ただ観戦に行って日頃会えぬ友人らと話し、日常から離れるだけのことでも、素晴らしく気分が晴れるというのに、あの日は結果までが良い意味での逆、こういっちゃなんだけど、村田は負ける。そう確信に近く思い込んでいた。無論スポーツであるから絶対はない。こういう結果もあるにはあるんだろうけど、その確率は限りなく低く感じていて、だけにそれを目の当たりにしたときの高揚たるや人生でも数える程しか経験したことがないような種類のものであった。現に伴に観戦した友人は、勝利の瞬間胃痙攣を起こし、その後の食事がほとんど食べられなかった程だ。
折角世界ランキング上位で、再戦条項も行使できる立場にあるのだから、退職金代わりにもう一試合やっとけよ。みたいなノリで組まれた試合だと思っていた。
それを裏付けるように村田は一ラウンドから飛ばし気味で、ハイペースでいけるところまでいって、スタミナが切れたらそこで終わり。
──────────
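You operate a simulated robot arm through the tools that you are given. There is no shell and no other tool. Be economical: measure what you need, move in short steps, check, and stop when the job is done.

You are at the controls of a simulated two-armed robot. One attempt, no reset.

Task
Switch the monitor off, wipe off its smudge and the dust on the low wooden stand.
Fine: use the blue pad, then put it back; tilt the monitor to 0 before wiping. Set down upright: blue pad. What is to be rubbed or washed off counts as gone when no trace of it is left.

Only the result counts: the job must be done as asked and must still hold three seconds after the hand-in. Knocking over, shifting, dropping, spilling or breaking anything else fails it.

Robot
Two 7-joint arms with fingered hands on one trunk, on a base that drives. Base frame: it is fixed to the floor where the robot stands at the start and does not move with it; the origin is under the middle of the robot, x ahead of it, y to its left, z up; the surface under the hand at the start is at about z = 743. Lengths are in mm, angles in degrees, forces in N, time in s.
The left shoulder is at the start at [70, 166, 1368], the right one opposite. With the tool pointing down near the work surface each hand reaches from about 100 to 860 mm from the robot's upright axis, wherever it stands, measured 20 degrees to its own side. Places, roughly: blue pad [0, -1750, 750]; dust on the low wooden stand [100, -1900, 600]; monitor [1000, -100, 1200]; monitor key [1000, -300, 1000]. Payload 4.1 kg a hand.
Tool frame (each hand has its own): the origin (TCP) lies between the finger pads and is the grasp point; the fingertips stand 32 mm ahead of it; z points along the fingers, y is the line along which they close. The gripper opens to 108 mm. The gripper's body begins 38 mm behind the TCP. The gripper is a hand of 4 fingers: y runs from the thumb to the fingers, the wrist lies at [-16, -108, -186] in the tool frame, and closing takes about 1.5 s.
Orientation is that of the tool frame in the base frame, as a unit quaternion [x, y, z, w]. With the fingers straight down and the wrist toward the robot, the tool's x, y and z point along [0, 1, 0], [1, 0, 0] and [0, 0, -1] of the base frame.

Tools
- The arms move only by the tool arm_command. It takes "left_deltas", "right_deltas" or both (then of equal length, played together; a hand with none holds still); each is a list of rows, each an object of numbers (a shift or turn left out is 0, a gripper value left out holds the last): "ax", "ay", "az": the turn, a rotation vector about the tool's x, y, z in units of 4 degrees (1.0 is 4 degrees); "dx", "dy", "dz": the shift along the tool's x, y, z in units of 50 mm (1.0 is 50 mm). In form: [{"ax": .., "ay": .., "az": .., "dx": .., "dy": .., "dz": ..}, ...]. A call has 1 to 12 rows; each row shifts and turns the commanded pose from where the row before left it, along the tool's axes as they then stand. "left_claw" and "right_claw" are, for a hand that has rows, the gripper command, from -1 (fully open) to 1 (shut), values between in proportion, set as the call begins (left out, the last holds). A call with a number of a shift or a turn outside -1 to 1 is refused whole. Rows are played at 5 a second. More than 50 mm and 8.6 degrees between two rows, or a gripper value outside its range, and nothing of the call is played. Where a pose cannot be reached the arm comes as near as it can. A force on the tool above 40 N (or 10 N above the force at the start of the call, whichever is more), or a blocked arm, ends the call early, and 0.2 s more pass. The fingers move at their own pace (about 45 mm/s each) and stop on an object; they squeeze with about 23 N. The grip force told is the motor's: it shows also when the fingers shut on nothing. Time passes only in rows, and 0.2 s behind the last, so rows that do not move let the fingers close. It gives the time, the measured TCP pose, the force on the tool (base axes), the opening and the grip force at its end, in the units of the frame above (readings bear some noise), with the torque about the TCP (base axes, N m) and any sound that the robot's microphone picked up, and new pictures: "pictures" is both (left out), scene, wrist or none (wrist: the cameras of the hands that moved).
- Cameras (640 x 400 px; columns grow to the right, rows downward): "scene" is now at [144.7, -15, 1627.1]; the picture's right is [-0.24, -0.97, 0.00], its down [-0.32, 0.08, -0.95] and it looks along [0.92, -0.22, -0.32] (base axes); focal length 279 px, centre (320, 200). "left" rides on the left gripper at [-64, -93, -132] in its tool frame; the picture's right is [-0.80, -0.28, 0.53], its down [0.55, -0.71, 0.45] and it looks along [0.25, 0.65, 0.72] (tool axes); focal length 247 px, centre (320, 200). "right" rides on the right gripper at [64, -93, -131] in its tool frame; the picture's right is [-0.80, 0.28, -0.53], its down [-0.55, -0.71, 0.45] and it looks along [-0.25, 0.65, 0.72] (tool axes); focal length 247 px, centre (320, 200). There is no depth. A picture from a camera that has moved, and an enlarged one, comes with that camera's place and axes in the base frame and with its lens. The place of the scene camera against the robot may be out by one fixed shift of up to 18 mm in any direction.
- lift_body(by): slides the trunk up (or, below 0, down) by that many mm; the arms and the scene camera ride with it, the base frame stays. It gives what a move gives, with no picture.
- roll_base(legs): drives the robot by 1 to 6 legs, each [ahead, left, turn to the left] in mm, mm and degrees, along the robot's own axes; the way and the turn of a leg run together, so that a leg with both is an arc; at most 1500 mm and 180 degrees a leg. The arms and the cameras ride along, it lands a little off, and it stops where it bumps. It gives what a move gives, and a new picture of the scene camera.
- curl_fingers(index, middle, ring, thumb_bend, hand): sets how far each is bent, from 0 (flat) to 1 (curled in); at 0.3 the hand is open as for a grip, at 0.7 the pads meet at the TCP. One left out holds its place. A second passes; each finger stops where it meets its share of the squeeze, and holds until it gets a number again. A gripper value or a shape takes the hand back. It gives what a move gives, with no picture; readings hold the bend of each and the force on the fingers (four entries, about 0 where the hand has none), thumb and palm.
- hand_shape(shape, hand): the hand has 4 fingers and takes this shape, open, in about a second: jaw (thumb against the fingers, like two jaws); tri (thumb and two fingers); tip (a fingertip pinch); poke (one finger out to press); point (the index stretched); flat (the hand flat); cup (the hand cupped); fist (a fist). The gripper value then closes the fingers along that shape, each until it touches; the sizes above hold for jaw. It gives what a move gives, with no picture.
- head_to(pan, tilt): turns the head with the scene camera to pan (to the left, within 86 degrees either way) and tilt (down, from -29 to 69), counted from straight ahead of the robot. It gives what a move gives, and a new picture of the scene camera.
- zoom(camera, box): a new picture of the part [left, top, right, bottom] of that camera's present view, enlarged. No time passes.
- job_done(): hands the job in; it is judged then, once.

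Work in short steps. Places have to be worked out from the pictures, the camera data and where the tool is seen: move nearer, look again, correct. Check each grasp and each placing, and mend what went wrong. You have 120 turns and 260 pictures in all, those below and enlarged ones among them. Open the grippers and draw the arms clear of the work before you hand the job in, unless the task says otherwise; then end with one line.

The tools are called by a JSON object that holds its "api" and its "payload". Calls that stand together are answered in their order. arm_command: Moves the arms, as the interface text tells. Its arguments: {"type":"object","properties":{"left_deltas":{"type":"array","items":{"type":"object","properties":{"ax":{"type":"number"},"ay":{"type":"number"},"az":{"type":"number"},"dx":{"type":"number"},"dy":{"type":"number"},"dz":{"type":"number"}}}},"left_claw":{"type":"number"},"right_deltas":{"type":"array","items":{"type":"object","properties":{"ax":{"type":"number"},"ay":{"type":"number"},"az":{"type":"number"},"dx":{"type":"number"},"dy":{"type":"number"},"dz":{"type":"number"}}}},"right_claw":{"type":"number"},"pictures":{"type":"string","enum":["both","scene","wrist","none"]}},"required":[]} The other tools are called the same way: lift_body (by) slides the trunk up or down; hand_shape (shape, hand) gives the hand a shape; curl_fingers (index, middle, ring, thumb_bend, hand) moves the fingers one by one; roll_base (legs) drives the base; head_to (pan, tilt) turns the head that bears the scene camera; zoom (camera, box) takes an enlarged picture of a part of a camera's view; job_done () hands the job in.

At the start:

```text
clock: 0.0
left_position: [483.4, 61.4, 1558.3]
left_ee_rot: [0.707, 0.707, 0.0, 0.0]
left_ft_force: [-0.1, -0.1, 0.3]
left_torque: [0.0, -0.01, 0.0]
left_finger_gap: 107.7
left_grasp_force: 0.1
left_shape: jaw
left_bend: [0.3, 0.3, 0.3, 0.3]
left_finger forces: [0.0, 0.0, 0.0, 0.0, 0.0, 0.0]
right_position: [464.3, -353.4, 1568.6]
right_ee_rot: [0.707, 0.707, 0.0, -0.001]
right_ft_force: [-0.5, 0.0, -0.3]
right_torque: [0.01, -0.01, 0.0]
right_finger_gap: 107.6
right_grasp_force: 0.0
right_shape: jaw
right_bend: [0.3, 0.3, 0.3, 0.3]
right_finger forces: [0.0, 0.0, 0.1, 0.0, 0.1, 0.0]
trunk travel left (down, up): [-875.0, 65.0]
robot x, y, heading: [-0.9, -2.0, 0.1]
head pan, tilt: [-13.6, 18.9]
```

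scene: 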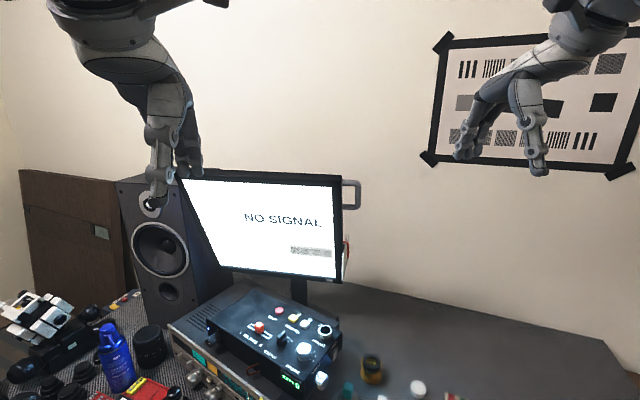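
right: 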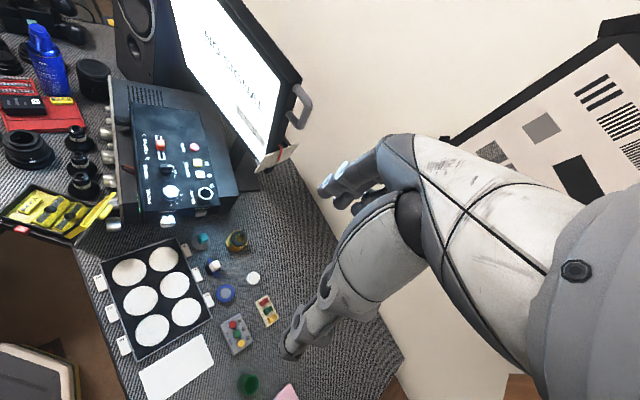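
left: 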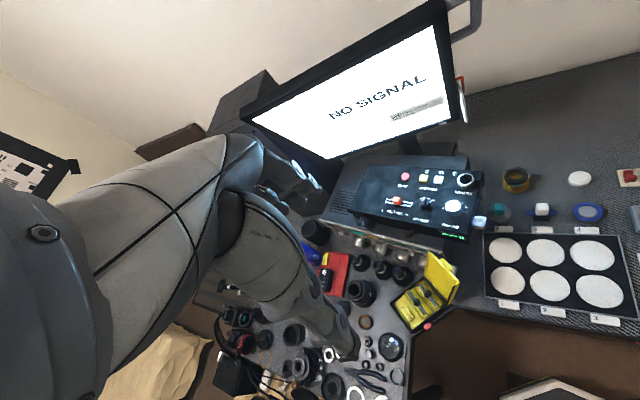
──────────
そんな悲壮な覚悟を持った作戦に見えた。
ところが相手のブラントも出てきたものだから、噛み合い、ブラントのパンチは以前と同じく村田を捉えるが、村田のパンチも今回は当たる。特にボディブローが良い。
息を呑んで見守る間に1ラウンド終了。これはひょっとして。
そんな予感が現実となる2ラウンド目、村田の左フックでバランスを崩したブラントに村田が襲いかかる。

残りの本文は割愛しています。